■ **COMPLETE THE FOLLOWING**
1: Retype the section of the document text that opens with "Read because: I" and closes with "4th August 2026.".
2: Write the next part of the document text, the one that starts with "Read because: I".

■ **DOCUMENT TEXT**
Read because: I enjoyed the first two books so much, and leapt at the chance to get an ARC. Thanks to the publisher and Netgalley for the advance review copy, in exchange for the full honest review I'll write closer to UK publication date -- 4th August 2026.

Monday, June 01, 2026

2026/082: Generation Loss — Elizabeth Hand

I’ve lived my entire life expecting the worst, knowing it will happen, seeing it happen. Making it happen, people used to think, then photographing it and making other people see it too.

Cass Neary works in the stock room of a New York bookshop. She was a famous photographer for fifteen minutes back in the Seventies: her book Dead Girls was a hit. But her later photography, of dead or dying punks and addicts, didn't have as much impact: a brutal assault, and a series of failed relationships (her last girlfriend died in the 9/11 attacks) have reduced her to a shadow of herself. Then an old friend tells her he's recommended her for an interview with Aphrodite Kamestos, the legendary photographer who inspired Cass. Kamestos lives on a remote island off the coast of Maine, but Cass could do with getting out of the city for a bit: she pops some speed and sets out.

■ **STORED DATA**

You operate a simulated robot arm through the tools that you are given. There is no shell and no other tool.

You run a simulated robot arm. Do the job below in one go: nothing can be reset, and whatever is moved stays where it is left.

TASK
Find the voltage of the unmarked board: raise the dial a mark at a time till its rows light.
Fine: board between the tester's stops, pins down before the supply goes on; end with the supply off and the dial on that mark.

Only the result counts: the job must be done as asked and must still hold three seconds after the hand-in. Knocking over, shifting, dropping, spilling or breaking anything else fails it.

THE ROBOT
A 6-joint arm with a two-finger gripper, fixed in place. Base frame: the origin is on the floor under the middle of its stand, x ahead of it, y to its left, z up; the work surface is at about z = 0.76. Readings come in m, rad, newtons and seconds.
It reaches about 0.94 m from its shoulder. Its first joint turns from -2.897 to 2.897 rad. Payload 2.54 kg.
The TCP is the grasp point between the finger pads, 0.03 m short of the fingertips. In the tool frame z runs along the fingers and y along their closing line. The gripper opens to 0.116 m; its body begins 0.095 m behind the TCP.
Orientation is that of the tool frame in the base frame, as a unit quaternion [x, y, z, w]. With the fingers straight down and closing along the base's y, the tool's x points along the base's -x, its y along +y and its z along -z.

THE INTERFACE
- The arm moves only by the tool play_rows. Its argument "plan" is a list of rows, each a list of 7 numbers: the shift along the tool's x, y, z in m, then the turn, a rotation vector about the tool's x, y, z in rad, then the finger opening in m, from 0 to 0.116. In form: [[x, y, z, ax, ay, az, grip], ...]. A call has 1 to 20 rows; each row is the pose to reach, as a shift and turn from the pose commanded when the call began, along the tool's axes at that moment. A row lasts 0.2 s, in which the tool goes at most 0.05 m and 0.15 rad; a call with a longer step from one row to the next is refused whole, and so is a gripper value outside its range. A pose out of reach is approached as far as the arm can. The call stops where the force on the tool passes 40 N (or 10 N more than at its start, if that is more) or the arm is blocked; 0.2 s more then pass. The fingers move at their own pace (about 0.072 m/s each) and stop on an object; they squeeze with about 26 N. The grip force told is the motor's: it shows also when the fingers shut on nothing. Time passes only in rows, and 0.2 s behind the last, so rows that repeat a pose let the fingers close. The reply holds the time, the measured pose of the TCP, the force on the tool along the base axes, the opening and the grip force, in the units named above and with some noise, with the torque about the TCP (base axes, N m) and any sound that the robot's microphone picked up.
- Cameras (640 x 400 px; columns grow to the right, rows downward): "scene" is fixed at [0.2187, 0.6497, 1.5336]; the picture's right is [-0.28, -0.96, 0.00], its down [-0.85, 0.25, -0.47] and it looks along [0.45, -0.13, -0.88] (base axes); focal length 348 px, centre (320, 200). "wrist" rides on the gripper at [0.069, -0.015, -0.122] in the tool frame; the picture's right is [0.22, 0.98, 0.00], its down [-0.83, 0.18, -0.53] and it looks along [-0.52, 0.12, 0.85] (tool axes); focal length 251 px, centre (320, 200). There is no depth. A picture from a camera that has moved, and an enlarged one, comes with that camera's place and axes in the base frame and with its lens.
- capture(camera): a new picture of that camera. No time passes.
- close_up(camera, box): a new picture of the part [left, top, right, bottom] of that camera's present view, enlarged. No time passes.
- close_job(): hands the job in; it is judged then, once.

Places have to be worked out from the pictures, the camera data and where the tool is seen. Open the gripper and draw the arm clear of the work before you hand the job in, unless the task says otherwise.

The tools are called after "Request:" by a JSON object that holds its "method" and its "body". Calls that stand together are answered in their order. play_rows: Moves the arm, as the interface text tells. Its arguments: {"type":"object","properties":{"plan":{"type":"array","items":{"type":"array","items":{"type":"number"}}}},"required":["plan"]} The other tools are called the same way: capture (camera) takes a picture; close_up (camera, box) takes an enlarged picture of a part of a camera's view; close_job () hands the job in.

■ **EXERCISE RESULTS**
1:
Read because: I enjoyed the first two books so much, and leapt at the chance to get an ARC. Thanks to the publisher and Netgalley for the advance review copy, in exchange for the full honest review I'll write closer to UK publication date -- 4th August 2026.

2:
She winds up in Burnt Harbor, a seaside town down on its luck. The motel is unpromising, the man in the next room gives off vibes of damage, and the owner's teenage Goth daughter, Kenzie, wants to go to New York more than anything. Cass escapes to drink at the Good Tern, Burnt Harbor's one restaurant/bar, and encounters some of the locals. Due to a hangover, she's late to Aphrodite's island the next morning -- where she discovers that Aphrodite did not, after all, ask for Cass.

There's plenty else to occupy her in Burnt Harbor. Aphrodite's aloof son Gryffin; the plethora of missing pets and people (including Kenzie, who vanished the night Cass arrived); the cold; the bleakness; the occasional mysterious, beautiful work of art; the wild animals she glimpses in the woods.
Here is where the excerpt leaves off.